Set tasks ▸
a) Transcribe the passage shown beginning at "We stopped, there". Stop after "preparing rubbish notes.".
b) Write the next part of the passage shown, the one that starts with "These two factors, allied".

Recorded information ▸

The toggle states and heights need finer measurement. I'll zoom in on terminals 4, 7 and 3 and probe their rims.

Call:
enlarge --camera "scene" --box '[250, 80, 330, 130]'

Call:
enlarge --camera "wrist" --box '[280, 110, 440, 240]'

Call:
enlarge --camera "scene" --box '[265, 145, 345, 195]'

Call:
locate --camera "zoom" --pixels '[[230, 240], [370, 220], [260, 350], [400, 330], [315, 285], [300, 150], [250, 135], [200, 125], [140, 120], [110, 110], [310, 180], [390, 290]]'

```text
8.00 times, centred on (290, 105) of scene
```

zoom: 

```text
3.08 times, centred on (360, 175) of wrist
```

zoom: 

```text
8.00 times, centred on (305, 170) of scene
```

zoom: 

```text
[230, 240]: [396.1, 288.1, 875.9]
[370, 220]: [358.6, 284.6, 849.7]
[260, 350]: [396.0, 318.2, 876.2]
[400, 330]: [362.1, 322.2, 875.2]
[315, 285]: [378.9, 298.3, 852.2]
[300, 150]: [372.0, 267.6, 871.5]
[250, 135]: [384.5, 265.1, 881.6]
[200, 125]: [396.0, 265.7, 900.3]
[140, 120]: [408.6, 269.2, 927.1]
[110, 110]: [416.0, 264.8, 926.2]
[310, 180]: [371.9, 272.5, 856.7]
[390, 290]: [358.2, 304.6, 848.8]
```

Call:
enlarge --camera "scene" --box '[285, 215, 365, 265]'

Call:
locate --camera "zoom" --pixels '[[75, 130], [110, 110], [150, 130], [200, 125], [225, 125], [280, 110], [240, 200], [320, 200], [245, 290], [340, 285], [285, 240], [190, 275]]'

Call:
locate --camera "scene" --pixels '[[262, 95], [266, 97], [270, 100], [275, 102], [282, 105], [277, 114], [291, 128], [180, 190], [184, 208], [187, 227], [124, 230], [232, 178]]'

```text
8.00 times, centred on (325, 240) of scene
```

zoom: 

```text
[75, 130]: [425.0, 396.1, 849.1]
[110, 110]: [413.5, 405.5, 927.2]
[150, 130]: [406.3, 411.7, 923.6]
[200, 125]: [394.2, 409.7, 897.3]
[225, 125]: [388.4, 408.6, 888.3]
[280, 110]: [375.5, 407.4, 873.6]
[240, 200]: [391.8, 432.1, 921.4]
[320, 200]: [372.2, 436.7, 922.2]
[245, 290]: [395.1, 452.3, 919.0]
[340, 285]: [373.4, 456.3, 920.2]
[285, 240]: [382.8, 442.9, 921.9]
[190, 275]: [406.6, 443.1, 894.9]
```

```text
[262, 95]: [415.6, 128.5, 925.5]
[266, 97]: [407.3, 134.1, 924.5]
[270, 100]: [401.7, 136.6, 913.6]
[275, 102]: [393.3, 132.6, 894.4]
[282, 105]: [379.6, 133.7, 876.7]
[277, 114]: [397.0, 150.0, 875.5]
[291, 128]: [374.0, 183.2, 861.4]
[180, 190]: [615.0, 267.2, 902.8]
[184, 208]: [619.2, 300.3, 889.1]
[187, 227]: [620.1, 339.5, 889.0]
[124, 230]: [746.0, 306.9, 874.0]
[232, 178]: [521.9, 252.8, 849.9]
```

Passage shown ▸
These two factors, allied to an incident in which I discovered the famous “Papa, Nicole” polka-dot minidress in a store cupboard and may have run up and down head office brandishing it like the Golden Fleece and hooting “Papa, Nicole” in a selection of heavily accented falsetto and basso profundo voices, led to my departure from the heady world of flipcharts and meetings with biscuits in them, and a return to the familiar routine of freelance radio and small-time TV. But, before my exit, there featured a memorable event that came back to me last week while enjoying a brief encounter with the new Porsche 911 GT3.
Seventeen or so years ago, I was tearing around the test route for the launch of some new car or other with my boss, the excellent Tim Jackson - a man of such infinite patience that when I greeted him at his desk one morning with a carefully drawn cartoon depicting a reprimand he had received the previous day from the company’s MD, not only did he not fire me on the spot for wasting an entire day with a set of pens and a sketchpad hidden behind my computer terminal drawing it, but he actually laughed and bought me an egg sandwich.
We were checking the timings and directions to be handed out to the world’s motoring journalists, who would be driving the route later in the week to appraise themselves of our new car’s handling characteristics and so on. I had devised the route and written up the directions and notes, however, so they were rubbish, and a bit of a heavy silence had descended in the car.
Not a man keen on handing out reprimands, Tim went quiet and let the frosty atmosphere express his disappointment at the wrong turns, badly guessed distances and inappropriate terrain in my notes.
Looking around me while Tim drove with his usual exuberance and considerable skill, I wondered what would happen if I pushed the auto gearlever forward from D and slotted it into R. Anyway, the lever was calling to me and, knowing I would be unable to resist it for much longer, I raised the question with Tim, the better perhaps to prepare him for the moment I could hold back no longer.
We stopped, there was some grinning, an unspoken apology for shoddy work from me
Tim answered the question by yanking the lever forward in exactly the way I had been teetering on the verge of doing myself. Now I’m not suggesting you do this, certainly not on a twisting mountain road in a brand-new Renault Espace being driven at some speed by your boss who’s an ex-rally driver and is cross with you for preparing rubbish notes.
What happens, as you’re desperate to know, is a lot of noise. There’s a frantic, metallic whirring and a sense of thrashing and panic. But no physical manifestations of the dreadful goings-on down in the engine room as the gearbox is reversed through the torque-convertor.

Results for the exercise ▸
a)
We stopped, there was some grinning, an unspoken apology for shoddy work from me
Tim answered the question by yanking the lever forward in exactly the way I had been teetering on the verge of doing myself. Now I’m not suggesting you do this, certainly not on a twisting mountain road in a brand-new Renault Espace being driven at some speed by your boss who’s an ex-rally driver and is cross with you for preparing rubbish notes.

b)
We stopped, there was some grinning, an unspoken apology for shoddy work from me and an equally silent acknowledgement all was well in the press team before we headed off again.
And the reason for this event popping back into my head this week? I had my first go in the new Porsche 911 GT3. It features versions of the electric steering and flappy-paddle gearbox fitted to the standard 991, neither of which I like and both of which, I believe, take away some of the standard car’s character. But Porsche seems to have realised this, or deliberately engendered us with a false sense of disappointment… because it’s sorted it for the GT3. The steering feels better, with very little sense it’s electric, but the gearshift is taken to a new level.
The change in the GT3 is addictive. Incredibly, insanely quick with a meaty but accurate and precise feel, both at the paddle itself and through the entire drivetrain as it snicks with impossible speed from one ratio to the next. Tooling about and whanging the gearbox up and down just to feel again and again the joy of it, I remembered the sludgy jerks and rolls and the racket when the ‘box in the Espace was slipped into reverse from drive.
We keep talking about DSG gearboxes in sports cars as being disappointing, taking away some of the heroism and precision demanded of a driver of a proper manual car. But these are not automatic gearboxes where the drive must first proceed through a big bucket of toffee in the torque-convertor. This is a manual gearbox, it’s just actuated differently. And it’s never been better demonstrated than in the new GT3. I think it’s time we grew up, stopped showing off and stopped moaning about ‘auto’ ‘boxes when they’re not. This is how we shift now, and I love it.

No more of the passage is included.